• [SHORT TASK] Copy all of the material word for word, except for the pictures.

• [DATA BLOCK]
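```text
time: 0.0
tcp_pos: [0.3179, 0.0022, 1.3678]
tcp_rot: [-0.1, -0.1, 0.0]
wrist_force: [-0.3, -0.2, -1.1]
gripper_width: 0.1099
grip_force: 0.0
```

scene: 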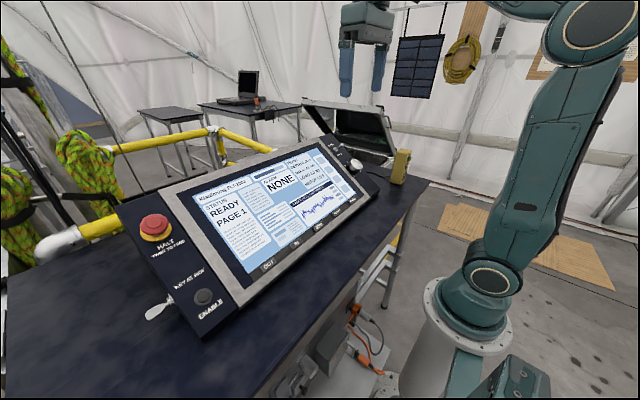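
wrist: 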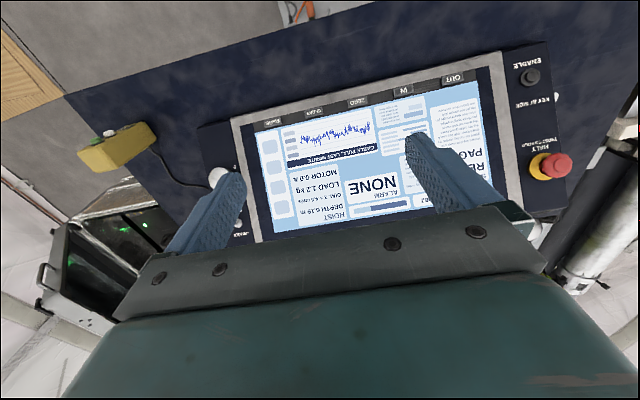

• [TASK SOLUTION]
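```text
time: 0.0
tcp_pos: [0.3179, 0.0022, 1.3678]
tcp_rot: [-0.1, -0.1, 0.0]
wrist_force: [-0.3, -0.2, -1.1]
gripper_width: 0.1099
grip_force: 0.0
```

scene: 
wrist: 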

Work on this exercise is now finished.